◆ TEXT PROVIDED ◆

————

#code to calculate local L functions, copied from the program PSS

def local_normal_form_with_change_vars(Q,p):
    #basically copied from the built-in function local_normal_form(), but it also computes a change-of-variables to the local normal form
    I = range(Q.dim())
    assert p != 2
    M = identity_matrix(QQ,Q.dim())
    Q_Jordan = DiagonalQuadraticForm(ZZ,[])
    while Q.dim() > 0:
        n = Q.dim()
        (min_i, min_j) = Q.find_entry_with_minimal_scale_at_prime(p)
        if min_i == min_j:
            min_val = valuation(2 * Q[min_i, min_j], p)
        else:
            min_val = valuation(Q[min_i, min_j], p)
        if (min_i == min_j):
            Q.swap_variables(0, min_i, in_place = True)
            M.swap_rows(I[0],I[min_i])
        else:
            Q.swap_variables(0, min_i, in_place = True)
            Q.swap_variables(1, min_j, in_place = True)
            M.swap_rows(I[0],I[min_i])
            M.swap_rows(I[1],I[min_j])
            Q.add_symmetric(1, 0, 1, in_place = True)
            M.add_multiple_of_row(I[1],I[0],-1)
        min_scale = p ** min_val
        a = 2 * Q[0,0]
        for j in range(1, n):
            b = Q[0, j]
            g = GCD(a, b)
            Q.multiply_variable(ZZ(a/g), j, in_place = True)
            Q.add_symmetric(ZZ(-b/g), j, 0, in_place = True)
            M.rescale_row(I[j],g/a)
            M.add_multiple_of_row(I[0],I[j],b/g)
        Q_Jordan = Q_Jordan + Q.extract_variables(range(1))
        I.remove(I[0])
        Q = Q.extract_variables(range(1, n))
    return [Q_Jordan,M]


def IsospectralNormalForm(Q,L,p):
    copyQ = QuadraticForm(Q.matrix())
    [D,P] = local_normal_form_with_change_vars(copyQ,p)
    L = L*P.inverse()
    lins = []
    quads = []
    consts = []
    for j in range(Q.dim()):
        a = D[j,j]
        b = L[0,j] / 2
        if b.valuation(p) < a.valuation(p):
            lins.append(b)
        else:
            quads.append(a)
            consts.append(-b^2 / (4*a))
    const = sum(consts)
    if len(lins) > 0:
        linsgcd = gcd(lins)
        return [quads,linsgcd,const]
    else:
        return [quads,0,const]


def IARD(a,r,d,p):
    assert p != 2
    R.<t> = PolynomialRing(QQ)
    if r % 2 == 0:
        kron = kronecker_symbol((-1)^(r/2) * d,p)
        iard = 1 - p^(-r/2) * kron
        if a % p == 0:
            iard = iard * (1 + p^(-r/2) * kron * t) *(1 - 1/p) / (1 - t/p)
        else:
            iard = iard * ((1 - 1/p) / (1 - t/p) + p^(-r/2) * kron)
    else:
        iard = 1
        if a % p == 0:
            iard = iard * (1 - t*p^(-r)) * (1 - p^(-1)) / (1 - p^(-1) * t)

————

◆ DATA EXTRACT ◆
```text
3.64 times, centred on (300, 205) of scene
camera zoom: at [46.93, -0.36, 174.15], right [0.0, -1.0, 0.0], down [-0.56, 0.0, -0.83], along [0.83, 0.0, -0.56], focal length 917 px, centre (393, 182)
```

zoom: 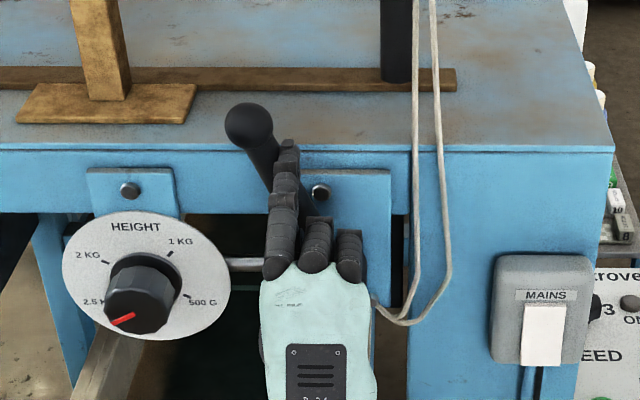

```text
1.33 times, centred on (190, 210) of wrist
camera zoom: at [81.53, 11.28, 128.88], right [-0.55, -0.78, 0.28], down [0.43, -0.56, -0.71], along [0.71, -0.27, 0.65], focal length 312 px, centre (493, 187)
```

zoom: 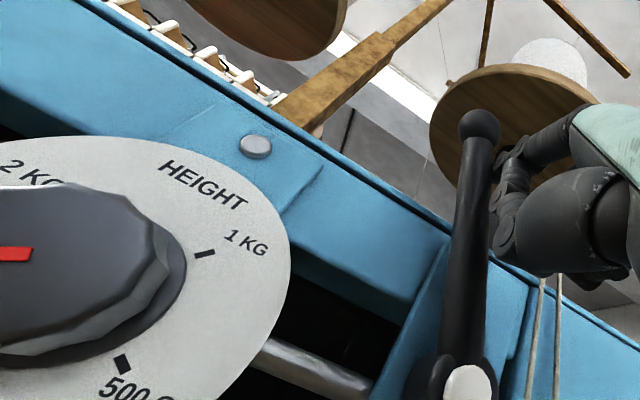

————

◆ EXERCISE GOAL ◆
Take up the text provided again after its last words.

◆ RIGHT ANSWER ◆
        else:
            kron = kronecker_symbol(a*d*(-1)^((1+r)/2),p)
            iard = iard * (1 + p^(-(1+r)/2)*kron*t)*(1 - p^(-1)) / (1 - p^(-1) * t) - p^(-r) - p^(-(1+r)/2) * kron
    return iard

def IgusaZeta(Q,L,c,p):
    [wrongquads,linsgcd,const] = IsospectralNormalForm(Q,L,p)
    c = const + c/2
    u = denominator(c/2)
    c = c*u
    linsgcd = linsgcd*u
    quads = []
    for a in wrongquads:
        quads.append(a*u)
    R.<t> = PolynomialRing(QQ)
    Z = 0*t
    dold = []
    rold = []
    for j in range(len(quads)):
        a = quads[j]
        pi = a.valuation(p)
        while pi > len(dold) - 1:
            dold.append(1)
            rold.append(0)
        dold[pi] = dold[pi]* ZZ(a / p^pi)
        rold[pi] = rold[pi] + 1
    d = []
    r = []
    qpower = []
    if linsgcd == 0:
        if c != 0:
            maxrange = max(len(dold),c.valuation(p)+1)
        else:
            maxrange = len(dold)
    else:
        if c != 0:
            maxrange = max(len(dold),c.valuation(p)+1,linsgcd.valuation(p))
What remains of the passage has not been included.